Borges’ Labyrinth

The beginning of the readings within Borges’ The Labyrinth drew upon the ideas of many other texts, and I think the way Borges progressed from text to text reflects his philosophy surrounding the uncertainty of their meanings. Besides his second-guessing of the texts he had just wrote about, and constant revisions of his thoughts on them, also I enjoyed his focus on how giving meaning to a word or text falsifies that meaning of the word or text. I think language plays a large part in the falsification of meanings, since there is no perfect one definition of an item that can be written out in language. Very fittingly, I am finding it difficult to properly articulate what I mean. To give an example, lets say a person tries to give a name and description to an emotion. Based on the language they write in, and their own subjective experience of that emotion, the meaning is more or less only true to them, and is therefore not a universal meaning that accurately reflects what the given person tried to describe.

I also liked Borges’ input on the progression (or lack of progression) of time. When he discusses time explicitly, he often mentions the writings of others, like the excerpt “that the present is indefinite, that the future has no reality other than as a present hope, that the past has no reality other than as a present memory” (23). However, in his short stories, time is more of a motif and theme carried across, with its purpose changing slightly between each. He uses time as a way to distort reality in some stories, while in others as a way to lengthen or shorten the duration of a person’s existence, or their perception of existence. This theme of time is what has made Borges the most interesting reading for me as well, as his perspectives on it are for the most part new to me, and were interesting to think about.

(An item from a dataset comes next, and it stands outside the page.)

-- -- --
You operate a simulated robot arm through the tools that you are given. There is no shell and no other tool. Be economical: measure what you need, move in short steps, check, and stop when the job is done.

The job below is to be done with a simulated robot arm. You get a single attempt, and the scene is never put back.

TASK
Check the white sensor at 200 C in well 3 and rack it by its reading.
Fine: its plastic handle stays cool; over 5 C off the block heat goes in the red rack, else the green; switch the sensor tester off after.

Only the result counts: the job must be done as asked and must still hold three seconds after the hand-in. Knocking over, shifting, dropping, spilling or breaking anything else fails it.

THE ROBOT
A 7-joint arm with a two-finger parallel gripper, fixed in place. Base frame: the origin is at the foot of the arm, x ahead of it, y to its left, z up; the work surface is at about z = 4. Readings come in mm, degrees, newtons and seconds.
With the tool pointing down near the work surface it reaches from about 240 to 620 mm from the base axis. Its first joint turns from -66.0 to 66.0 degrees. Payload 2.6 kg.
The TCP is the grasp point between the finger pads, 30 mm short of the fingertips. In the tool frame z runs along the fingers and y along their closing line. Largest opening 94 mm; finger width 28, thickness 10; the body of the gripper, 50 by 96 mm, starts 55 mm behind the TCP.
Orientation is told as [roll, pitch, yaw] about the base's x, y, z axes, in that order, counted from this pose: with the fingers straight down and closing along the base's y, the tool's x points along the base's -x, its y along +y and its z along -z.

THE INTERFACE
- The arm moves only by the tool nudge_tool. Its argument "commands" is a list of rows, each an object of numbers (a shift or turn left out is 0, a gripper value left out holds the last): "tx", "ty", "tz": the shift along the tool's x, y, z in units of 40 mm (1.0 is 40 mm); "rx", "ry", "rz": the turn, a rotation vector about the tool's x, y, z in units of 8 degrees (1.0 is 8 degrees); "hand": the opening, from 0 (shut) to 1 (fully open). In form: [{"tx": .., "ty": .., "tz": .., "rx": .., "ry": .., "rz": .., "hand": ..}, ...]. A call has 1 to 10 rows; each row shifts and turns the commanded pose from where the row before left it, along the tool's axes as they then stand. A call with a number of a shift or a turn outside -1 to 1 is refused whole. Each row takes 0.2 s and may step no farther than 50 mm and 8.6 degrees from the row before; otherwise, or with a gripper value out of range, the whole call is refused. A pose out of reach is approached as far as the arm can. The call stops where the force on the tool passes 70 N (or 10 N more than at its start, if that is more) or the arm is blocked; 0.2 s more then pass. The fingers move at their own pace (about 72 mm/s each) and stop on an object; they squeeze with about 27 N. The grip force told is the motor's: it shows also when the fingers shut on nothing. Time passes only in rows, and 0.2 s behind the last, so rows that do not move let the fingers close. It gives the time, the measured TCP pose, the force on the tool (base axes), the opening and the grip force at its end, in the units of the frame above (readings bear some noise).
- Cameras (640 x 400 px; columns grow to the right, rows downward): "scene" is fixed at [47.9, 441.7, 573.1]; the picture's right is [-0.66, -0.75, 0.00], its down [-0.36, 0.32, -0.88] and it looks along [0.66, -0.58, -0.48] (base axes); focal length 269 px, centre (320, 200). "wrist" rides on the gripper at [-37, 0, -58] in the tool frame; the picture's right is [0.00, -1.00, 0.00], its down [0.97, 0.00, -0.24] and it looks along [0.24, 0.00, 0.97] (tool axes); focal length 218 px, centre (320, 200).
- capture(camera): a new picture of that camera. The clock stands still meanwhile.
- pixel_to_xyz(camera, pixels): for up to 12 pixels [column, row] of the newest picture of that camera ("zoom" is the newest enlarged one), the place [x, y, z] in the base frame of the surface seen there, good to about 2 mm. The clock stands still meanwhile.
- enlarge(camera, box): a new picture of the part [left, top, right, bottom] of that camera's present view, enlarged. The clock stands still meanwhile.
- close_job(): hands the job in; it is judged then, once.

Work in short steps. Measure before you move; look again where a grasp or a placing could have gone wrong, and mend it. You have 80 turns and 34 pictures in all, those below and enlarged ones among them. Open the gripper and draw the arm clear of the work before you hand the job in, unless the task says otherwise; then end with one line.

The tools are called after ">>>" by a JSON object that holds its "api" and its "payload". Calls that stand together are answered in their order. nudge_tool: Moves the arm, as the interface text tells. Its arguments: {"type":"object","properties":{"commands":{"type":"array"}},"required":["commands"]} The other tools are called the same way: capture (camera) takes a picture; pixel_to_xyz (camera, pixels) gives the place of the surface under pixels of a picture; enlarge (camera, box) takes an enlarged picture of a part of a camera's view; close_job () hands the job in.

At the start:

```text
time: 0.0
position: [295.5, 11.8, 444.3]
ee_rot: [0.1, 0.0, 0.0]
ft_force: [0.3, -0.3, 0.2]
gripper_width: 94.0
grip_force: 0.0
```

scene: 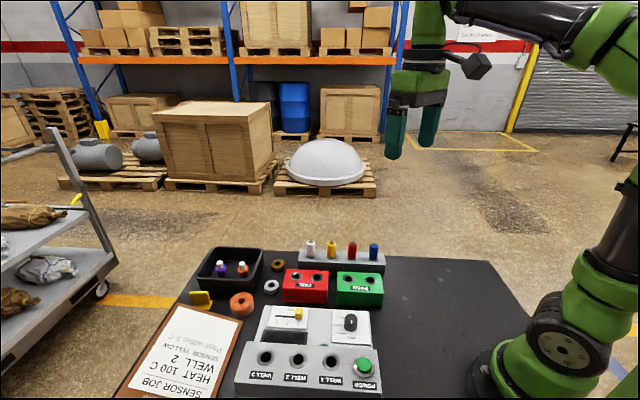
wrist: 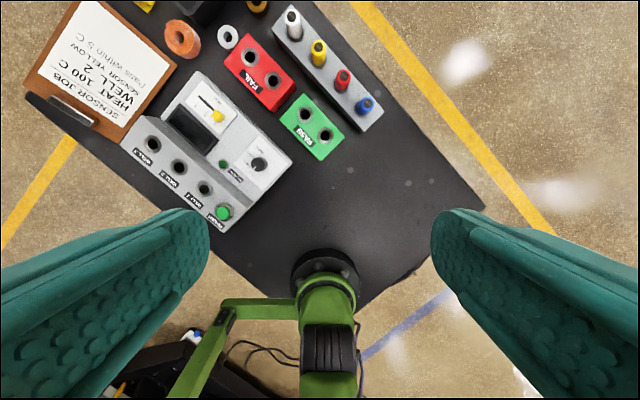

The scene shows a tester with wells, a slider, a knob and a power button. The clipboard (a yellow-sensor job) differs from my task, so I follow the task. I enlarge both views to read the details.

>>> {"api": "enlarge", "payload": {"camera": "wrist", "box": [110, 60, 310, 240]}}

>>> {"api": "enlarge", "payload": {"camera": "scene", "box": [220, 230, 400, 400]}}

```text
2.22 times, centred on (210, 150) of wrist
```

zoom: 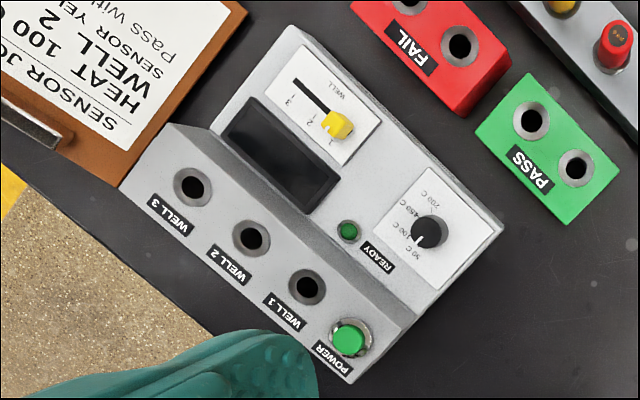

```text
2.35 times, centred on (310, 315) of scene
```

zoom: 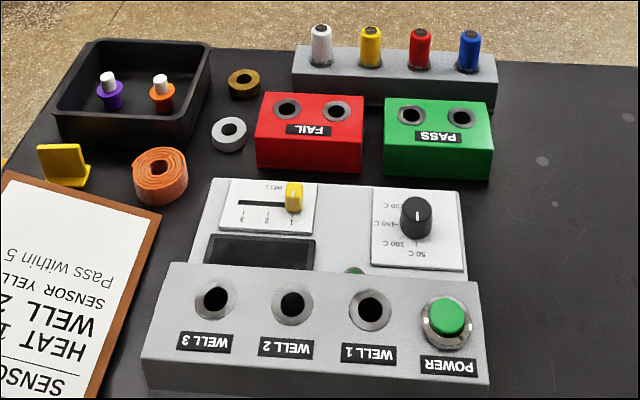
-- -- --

Besides time, I also took notes on the commentary Borges made on the connection (and disconnections) between the mind and the body, or possibly better put, consciousness and the brain. Both Borges and I, and The Secret Miracle, use the separation between the physical and mental worlds to their advantage. While the short story The Secret Miracle focused more on time and magical realism, Borges and I was certainly more a contemplation of reality, and I think the latter story held a more grave energy, even though both had equally deep thoughts.

I personally had to take some time reading some of these short stories, as I found the inconsistencies Borges purposefully creates sometimes difficult to comprehend. So, what was the most confusing short story you read and why?

One comment

  1. I think you have managed to penetrate one of Borges’s literary mechanisms: the imaginative use of philosophical arguments, as starting points for other types of fiction, where precisely the connection between language and reality. You wrote that this reading made you think and that you took notes. That is already a “borgesian” way of reading.